_Text passage_:
--- Begin ---

Excuse me while I straighten my "dunce" cap...

So I'm thinking about going back to school.  Why?  Because I cannot get a job.  I have a friend who is helping me and you know what I have discovered?  I don't WANT to go back to school.

I know that if I want to ever have a job where I won't have to say "you want fries with that?" will require me to get some training but honestly, at my age, I have NO desire to jump through the financially wasteful fiery hoops that schools want you to jump through.  I have a house and kids to take care of...I want to write, why would I waste my time taking modern dance or astronomy?  It's stupid!  AND I have to pay for it!

Some people enjoyed school, getting a higher education was something that they WANTED to do.  Really, I didn't.  I never enjoyed school.  I was a social person, I enjoyed being social and being in the clubs but academia was so NOT my thing so to think that I have to do it all AGAIN at 41, makes me want to cry.  I have people looking at me like I am crazy, like why wouldn't I want to do this?  People like THAT liked school.  I seem to be surrounded by them.  I feel like an idiot because it's just not my thing.  Am I crazy?  

I can barely get through my days as they are now without getting overwhelmed or falling behind on something else.  Throw in four hours of classes a day and you might as well start looking for a cemetery plot for me because I won't survive it.

So what do I do?  How do I go about getting a job when I am too stupid to get one and not interested in going back to school?  I should just call it quits right now because in this world, there is no place for me!  I'm not homeschooling any more so there's no need for me to be at home, we don't make enough for me to be a stay at home mom and really, my kids aren't at home anymore so there's no one for me to be at home for so what's left?  I have to take some demeaning, loserish job so that by society's standards, I am productive.  Well that just sucks.  

Seriously, sometimes it's just too damn painful to get up out of bed....

12 comments:

Laura Parker said...

aw stacie...you shouldn't have to feel bad for not wanting to go to school if it isnt what you desire to do. Your not too stupid to get a job, you just haven't found one that is your passion. Writing is your passion and you do a great job at that! Take this time to pursue your dream of being a writer, it is one of the first times in years you get to focus on you and not teaching, Jump in with all you have!!!. Thoughts are with you friend.

--- End ---

_What to do_:
Take up the text passage again after its last words.

_Dataset extract_:
--- Begin ---

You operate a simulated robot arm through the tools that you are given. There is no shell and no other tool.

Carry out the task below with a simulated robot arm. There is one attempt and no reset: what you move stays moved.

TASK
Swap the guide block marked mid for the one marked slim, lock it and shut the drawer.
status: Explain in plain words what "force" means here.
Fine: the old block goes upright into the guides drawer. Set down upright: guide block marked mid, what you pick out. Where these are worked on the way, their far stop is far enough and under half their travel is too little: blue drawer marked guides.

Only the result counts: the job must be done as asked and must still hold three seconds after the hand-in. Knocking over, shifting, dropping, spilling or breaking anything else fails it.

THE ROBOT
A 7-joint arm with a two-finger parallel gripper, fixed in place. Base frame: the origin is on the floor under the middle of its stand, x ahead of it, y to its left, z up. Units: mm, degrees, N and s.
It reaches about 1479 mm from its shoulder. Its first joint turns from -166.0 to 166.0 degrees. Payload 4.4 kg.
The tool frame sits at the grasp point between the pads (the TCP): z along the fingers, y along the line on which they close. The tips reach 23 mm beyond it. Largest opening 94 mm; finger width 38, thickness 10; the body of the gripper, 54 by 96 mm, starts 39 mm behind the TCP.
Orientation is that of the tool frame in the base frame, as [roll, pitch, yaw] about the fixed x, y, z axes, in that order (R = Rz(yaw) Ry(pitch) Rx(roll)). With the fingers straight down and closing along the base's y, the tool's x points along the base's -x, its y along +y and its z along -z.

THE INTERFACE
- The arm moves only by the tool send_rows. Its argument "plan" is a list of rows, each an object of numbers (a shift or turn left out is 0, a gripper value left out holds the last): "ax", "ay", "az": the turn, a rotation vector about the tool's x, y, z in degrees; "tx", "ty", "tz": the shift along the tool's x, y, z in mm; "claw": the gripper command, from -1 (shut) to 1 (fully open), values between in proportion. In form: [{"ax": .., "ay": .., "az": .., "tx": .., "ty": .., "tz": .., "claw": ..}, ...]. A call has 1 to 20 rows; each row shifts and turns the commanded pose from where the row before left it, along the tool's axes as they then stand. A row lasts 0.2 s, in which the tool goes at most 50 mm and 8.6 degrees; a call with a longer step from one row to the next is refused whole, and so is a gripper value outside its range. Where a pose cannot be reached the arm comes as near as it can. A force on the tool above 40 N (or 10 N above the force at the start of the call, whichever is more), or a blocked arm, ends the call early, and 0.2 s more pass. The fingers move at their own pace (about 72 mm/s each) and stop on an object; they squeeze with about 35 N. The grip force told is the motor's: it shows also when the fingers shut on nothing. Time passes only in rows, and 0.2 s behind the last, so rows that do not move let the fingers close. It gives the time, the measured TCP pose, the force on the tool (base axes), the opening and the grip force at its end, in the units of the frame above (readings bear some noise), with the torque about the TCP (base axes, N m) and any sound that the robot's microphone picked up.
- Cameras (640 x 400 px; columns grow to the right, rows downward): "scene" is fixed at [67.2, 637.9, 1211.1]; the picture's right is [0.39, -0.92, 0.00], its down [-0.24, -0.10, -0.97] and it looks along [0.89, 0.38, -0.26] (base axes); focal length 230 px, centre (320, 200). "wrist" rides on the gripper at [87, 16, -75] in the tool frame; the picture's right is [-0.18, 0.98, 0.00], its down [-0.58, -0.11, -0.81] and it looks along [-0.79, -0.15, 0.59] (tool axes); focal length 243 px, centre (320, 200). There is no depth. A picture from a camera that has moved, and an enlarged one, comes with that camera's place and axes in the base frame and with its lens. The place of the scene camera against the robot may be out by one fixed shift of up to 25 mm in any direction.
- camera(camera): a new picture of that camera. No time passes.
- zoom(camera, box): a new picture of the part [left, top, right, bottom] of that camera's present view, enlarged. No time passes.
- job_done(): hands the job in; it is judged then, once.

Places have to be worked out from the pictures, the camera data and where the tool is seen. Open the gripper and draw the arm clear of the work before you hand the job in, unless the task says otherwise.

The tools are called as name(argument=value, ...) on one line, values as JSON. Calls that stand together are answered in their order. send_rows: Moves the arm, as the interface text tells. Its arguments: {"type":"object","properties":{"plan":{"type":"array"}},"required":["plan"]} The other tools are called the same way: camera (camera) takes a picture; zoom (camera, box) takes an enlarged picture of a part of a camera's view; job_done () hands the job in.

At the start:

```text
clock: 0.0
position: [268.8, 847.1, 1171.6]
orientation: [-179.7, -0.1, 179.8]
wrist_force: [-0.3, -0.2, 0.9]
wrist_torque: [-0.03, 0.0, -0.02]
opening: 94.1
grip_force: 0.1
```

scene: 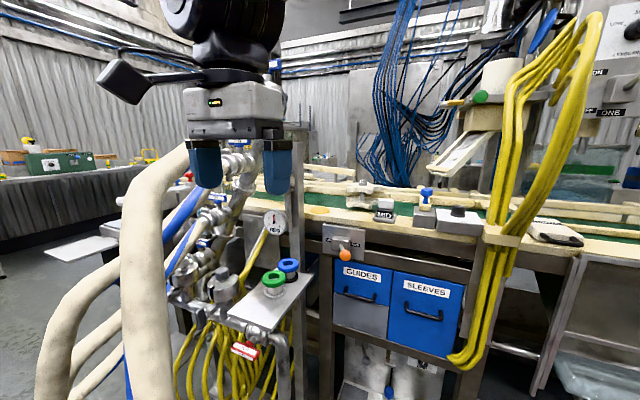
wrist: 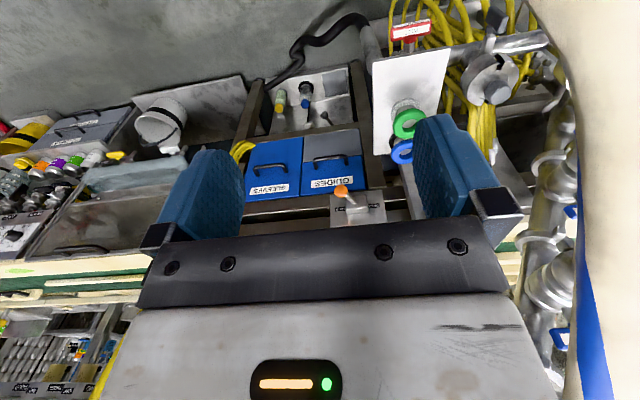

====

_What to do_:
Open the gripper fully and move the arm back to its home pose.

--- End ---

_Answer below_:
Petula said...

Well, this is interesting. I totally understand the feeling. I have a couple/few suggestions. 1) Bust your tail writing and seriously try to make that a viable career. It's possible; just damn hard work and sometimes takes awhile to earn big. Earning small to medium is better than nothing. 2) I know what you said about school, but consider getting a degree in journalism or creative writing or public relations or marketing. Something to relate to the writing field that could also land you a spot in a firm or somewhere earning a viable income then bust your tail writing your book. 3) Investigate being a virtual assistant. Know a couple of companies that are good and do that from home while you bust your tail working on your book. LOL... See a theme here?

I'd like to get a master's degree and I've "heard" that it's possible to go back to school without having to pay out of pocket. There is a man with a wife and two kids and he's totally paying his bills from his financial aid. Not sure if he had loans or strictly grants, scholarships, etc. But if you decide you want to pursue something in writing as a degree or training then it may be totally worth it to find something in that field.

I know that at 42 I want to go after my dreams instead of working to help others (companies) realize theirs. I'm in a similar situation so you know I get it. I don't wanna work at Walmart or anywhere like that either. Never get hired anyway 'cause they say I'm overly qualified.

Okay, enough of this way too long comment. Don't give up, okay?! Oh, and YUP! getting up is in the morning is as hard as turd. ;-)

jenn said...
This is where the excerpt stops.